Glorious Gardens, by Country Living| GapPhotos, Lynn Keddie

The quintessential cottage garden is a classic style that can, given the right planting, structures and colour scheme, be easily recreated. It’s a timeless garden design which attracts wildlife, celebrates greenery and embraces rustic charm.

Here are eight ways you can achieve the cottage garden look at home, including paving materials, planting, trees and furniture.

1. Paving materials

cottage garden design ideas

Glorious Gardens, by Country Living| GapPhotos, Lynn Keddie

Keep it simple with stone slabs, cobbles or bricks. Old bricks were often recycled from tumbledown buildings in traditional cottage gardens, but as they are now harder to come by, using them sparingly, as features set into a paved path, is a cheaper option. Or check local small ads for brick ‘seconds’. Though not suitable for building, they’re ideal for the garden. Paving companies also do simulated bricks, made from cement instead of clay, but they do not weather as attractively.

2. Boundaries

cottage garden design ideas

Glorious Gardens, by Country Living|Michelle Garrett

In towns and villages, formal railings or a white picket form the classic boundary to a cottage garden, allowing plants to weave between or tumble over the top. However a rural setting requires something more rough-hewn and rustic. A boundary fence can be productive (planted with loganberries, for example) or deter intruders when combined with prickly plants such as the extremely thorny Rosa rugosa. If privacy is important, a native hedge establishes quickly.

3. Trees

cottage garden design ideas

Glorious Gardens, by Country Living|GAP Photos/Maxine Adcock

Productivity has always been important in cottage gardens and if you’re lucky enough to have an old fruit tree in your plot, it’s worth having it professionally pruned, or learning how to do this yourself, so that it continues to bear fruit. If the fruit just isn’t palatable, plant a rambling rose or clematis to festoon its branches. When introducing new trees, source local varieties of apple, pear, plum or cherry, or for something more unusual, mulberry, medlar or quince.

4. Furniture

cottage garden design ideas

Glorious Gardens, by Country Living|GAP Photos/Friedrich Strauss

Choose something rustic and durable. Salvage yards can be a good place to source vintage garden benches, and old-fashioned cushions complete the picture. Frame your seating with a wooden arbour and plant scented climbers over it. An old tree positively begs for a swing, while two will provide anchor points for a hammock.


5. Walls

cottage garden design ideas

Glorious Gardens, by Country Living|living4media, Ofenstein, Inge

The walls of your house, shed or garage can all be used as support acts for climbing plants and will showcase them to good effect. With the assistance of trellis or vine-eyes and wires, climbing roses, honeysuckle and clematis will clothe specific areas, soften the hard edges of a building, clamber around windows and doorways and disguise any eyesores.
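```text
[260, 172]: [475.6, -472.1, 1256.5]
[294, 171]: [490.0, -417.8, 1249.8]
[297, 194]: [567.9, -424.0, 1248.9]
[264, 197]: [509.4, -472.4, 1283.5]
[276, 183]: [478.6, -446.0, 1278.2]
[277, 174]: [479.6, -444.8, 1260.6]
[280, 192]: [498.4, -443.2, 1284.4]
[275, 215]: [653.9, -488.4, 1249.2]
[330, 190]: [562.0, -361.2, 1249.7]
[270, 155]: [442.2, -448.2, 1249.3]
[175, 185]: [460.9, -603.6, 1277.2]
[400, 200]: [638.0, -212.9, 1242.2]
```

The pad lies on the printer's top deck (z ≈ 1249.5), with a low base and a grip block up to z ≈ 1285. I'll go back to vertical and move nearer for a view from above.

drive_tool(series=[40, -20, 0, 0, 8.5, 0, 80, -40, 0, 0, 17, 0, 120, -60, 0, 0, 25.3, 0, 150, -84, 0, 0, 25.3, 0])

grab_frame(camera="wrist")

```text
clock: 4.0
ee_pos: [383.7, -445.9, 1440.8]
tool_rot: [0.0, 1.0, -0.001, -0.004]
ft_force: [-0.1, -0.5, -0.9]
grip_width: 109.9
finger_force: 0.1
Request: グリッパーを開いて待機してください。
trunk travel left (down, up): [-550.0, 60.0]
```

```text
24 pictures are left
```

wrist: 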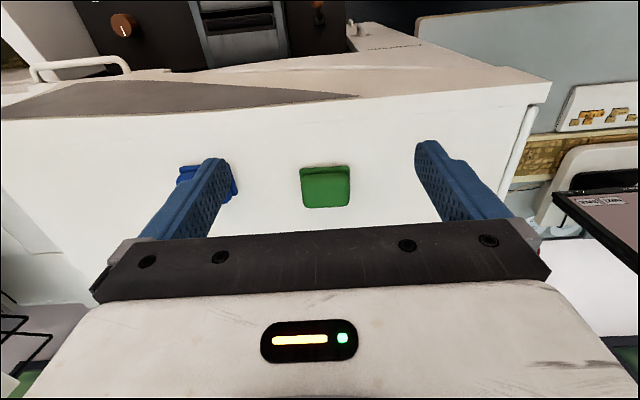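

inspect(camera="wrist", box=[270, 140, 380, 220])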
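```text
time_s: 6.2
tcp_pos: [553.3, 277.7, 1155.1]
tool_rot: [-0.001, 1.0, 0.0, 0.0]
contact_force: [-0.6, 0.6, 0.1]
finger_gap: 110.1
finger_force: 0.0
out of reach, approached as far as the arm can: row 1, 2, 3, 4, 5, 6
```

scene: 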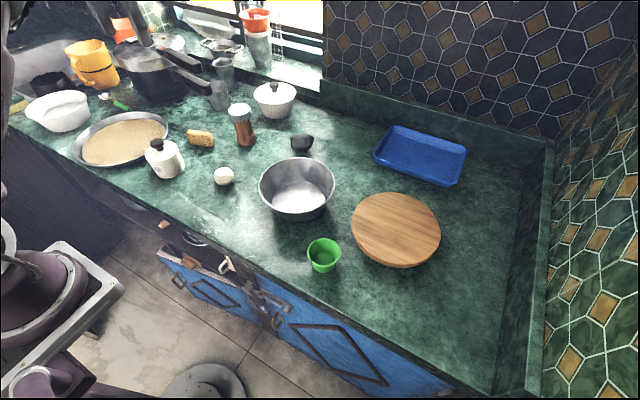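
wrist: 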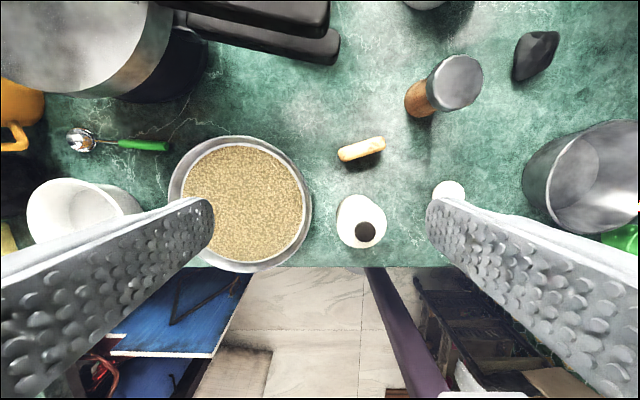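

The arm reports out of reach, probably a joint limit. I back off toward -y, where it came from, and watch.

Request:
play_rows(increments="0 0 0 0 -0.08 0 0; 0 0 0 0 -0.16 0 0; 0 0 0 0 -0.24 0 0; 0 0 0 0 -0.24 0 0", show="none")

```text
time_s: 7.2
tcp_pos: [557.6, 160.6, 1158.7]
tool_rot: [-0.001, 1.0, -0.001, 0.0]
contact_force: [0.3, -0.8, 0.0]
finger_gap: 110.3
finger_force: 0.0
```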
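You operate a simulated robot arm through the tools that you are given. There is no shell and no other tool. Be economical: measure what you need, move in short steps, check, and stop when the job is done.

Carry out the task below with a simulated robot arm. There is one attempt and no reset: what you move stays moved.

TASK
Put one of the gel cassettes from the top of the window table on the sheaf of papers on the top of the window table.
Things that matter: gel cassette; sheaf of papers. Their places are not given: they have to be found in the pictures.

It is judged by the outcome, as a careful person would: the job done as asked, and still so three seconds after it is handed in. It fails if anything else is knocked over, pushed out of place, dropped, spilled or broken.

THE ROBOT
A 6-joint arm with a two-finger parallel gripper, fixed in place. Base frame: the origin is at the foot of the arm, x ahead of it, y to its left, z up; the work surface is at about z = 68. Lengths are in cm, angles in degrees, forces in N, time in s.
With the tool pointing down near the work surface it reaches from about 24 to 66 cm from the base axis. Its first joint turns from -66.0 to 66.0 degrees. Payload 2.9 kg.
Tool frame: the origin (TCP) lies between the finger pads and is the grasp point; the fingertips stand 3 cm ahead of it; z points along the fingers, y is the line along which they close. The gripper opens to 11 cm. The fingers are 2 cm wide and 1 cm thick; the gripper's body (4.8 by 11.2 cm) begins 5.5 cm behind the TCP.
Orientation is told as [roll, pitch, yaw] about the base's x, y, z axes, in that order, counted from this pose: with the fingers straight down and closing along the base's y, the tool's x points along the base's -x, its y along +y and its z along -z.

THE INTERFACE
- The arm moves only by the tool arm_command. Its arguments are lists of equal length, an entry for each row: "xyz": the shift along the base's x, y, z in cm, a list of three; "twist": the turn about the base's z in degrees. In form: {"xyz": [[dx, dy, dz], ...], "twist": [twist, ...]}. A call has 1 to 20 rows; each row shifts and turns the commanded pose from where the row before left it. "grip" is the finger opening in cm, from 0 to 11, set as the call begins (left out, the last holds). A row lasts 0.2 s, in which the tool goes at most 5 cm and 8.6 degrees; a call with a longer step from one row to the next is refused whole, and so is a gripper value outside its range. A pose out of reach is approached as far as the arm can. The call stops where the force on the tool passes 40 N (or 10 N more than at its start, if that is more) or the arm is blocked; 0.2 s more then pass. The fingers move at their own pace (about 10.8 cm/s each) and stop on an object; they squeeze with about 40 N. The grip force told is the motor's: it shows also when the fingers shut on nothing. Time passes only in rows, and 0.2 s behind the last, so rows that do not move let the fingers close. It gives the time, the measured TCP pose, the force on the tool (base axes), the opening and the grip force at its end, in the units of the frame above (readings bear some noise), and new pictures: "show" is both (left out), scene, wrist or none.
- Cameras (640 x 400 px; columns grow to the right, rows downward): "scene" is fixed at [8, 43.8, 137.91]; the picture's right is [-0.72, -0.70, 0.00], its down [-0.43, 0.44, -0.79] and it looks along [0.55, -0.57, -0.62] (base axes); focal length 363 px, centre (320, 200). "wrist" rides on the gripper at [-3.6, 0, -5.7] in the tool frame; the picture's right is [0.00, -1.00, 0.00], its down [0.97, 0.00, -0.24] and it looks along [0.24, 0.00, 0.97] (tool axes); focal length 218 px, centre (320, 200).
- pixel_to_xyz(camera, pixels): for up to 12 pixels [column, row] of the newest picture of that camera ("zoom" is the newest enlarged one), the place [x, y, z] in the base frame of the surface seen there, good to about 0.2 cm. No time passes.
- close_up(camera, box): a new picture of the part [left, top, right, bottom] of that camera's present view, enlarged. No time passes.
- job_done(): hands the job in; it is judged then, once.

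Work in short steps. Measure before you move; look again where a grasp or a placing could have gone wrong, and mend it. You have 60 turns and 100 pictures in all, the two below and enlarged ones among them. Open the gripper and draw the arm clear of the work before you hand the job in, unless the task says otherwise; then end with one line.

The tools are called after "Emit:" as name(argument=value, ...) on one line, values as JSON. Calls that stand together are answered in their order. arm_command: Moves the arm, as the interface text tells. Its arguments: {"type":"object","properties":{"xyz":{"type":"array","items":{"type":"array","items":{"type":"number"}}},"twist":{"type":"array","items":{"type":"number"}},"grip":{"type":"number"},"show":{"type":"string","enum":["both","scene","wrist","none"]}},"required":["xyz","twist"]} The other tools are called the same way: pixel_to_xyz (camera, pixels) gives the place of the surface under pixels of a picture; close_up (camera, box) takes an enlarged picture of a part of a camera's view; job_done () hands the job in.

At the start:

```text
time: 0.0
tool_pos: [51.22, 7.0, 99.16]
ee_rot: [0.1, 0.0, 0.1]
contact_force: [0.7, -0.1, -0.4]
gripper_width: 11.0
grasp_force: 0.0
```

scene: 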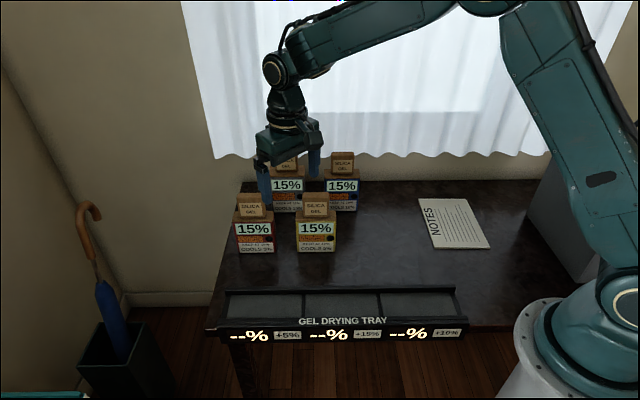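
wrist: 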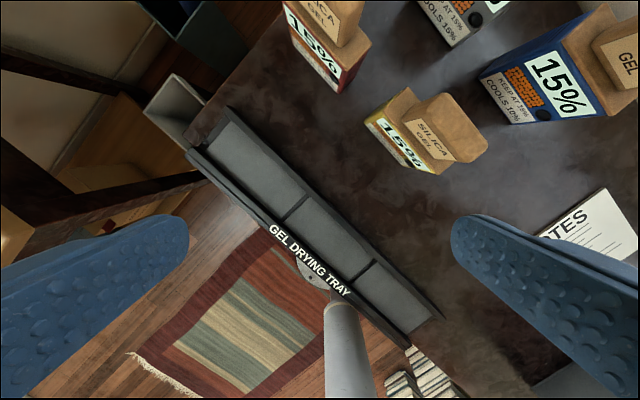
Read our guide on the 30 best climbing plants for all gardens.

6. Containers

cottage garden design ideas

Glorious Gardens, by Country Living| Michelle Garrett

You can build character by recycling discarded items and repurposing them. A collection of old tin baths and buckets can find a new life as containers for salads or succulents, and an old stone sink filled with herbs or cut-and-come-again salad leaves can be both functional and beautiful. Use old wooden wine boxes, too – they make attractive planters for growing cherry tomatoes.

Read our guide on 7 fruit and vegetables you can easily grow in pots.

7. Classic flowers

cottage garden design ideas

Glorious Gardens, by Country Living| GAP Photos,Elke Borkowski

Some foxgloves bloom in their second year, die but self-seed. Aquilegia flowers early and self-seeds around. Hollyhock has tall spires of tissue-paper flowers. Houseleek grows in succulent rosettes on clay tile roofs or in shallow troughs. Honesty’s purple flowers brighten the spring garden. Lavender is the perfect fragrant edging for a path. Sweet peas scrambling up hazel poles are a must.

We interviewed Chelsea Flower Show Gold Medal-winner, Mark Gregory on the topic of cottage garden planting too, and he suggested the below:

  1. Artemisia
  2. Lupins
  3. Aquilegia ruby port
  4. Chives
  5. Euphorbia martini
  6. Wisteria
  7. Purple kale
  8. Anthriscus sylvestris
  9. Foxglove
    1. 8. Plant supports

      cottage garden design ideas

      Glorious Gardens, by Country Living|GAP Photos/Ne, Neil Holmes

      Whether you have a rose-covered arch over the gate, a wigwam to anchor sweet peas or poles to hold up a row of runner beans, plant supports are an integral part of a cottage garden. The added height they offer also lends variation and interest to the borders. The general rule of thumb is that the more rural your garden, the more rustic the materials you need, while a town garden can take more sophisticated finishes such as paint and wrought iron.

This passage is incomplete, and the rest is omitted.